The issues that have the market worried over the past few months seem to be largely transient: revenue downgrade and a slow progression through the Value Analysis Committee (VAC) processes.
The Motley Fool's James Mickleboro noted that Avita Medical will still achieve between 45% and 48% revenue growth for the year, even after the revision.
Tellingly, all 10 analysts that cover the stock think currently it's a buy, according to CMC Invest.
Best deal #3: Lithium will be back, baby
A depressed resources market has meant Mineral Resources Ltd (ASX: MIN) shares have had a tough time this year.
It's now down 29.4% from its January peak.
Global lithium prices falling off a cliff this year hasn't helped the cause, but most experts are expecting demand to pick up again over the long run.

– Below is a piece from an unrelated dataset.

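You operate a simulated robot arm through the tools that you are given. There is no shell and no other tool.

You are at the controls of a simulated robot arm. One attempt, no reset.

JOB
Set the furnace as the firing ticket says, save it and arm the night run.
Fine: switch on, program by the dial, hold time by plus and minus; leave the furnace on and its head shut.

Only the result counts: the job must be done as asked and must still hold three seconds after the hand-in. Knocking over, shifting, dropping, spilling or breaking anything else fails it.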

Like Boss Energy, this is another play in the fight against climate change.
BW Equities equity salesperson Tom Bleakley this week labelled Mineral Resources shares as "good value".
"Mineral Resources has accumulated substantial stakes in quality lithium companies Wildcat Resources Ltd (ASX: WC8) and Azure Minerals Ltd (ASX: AZS)," he told The Bull this week.
"Mineral Resources' lithium exposure leaves it in a strong position as the industry matures."
According to CMC Invest, 13 out of 18 analysts currently rate the mining stock as a buy.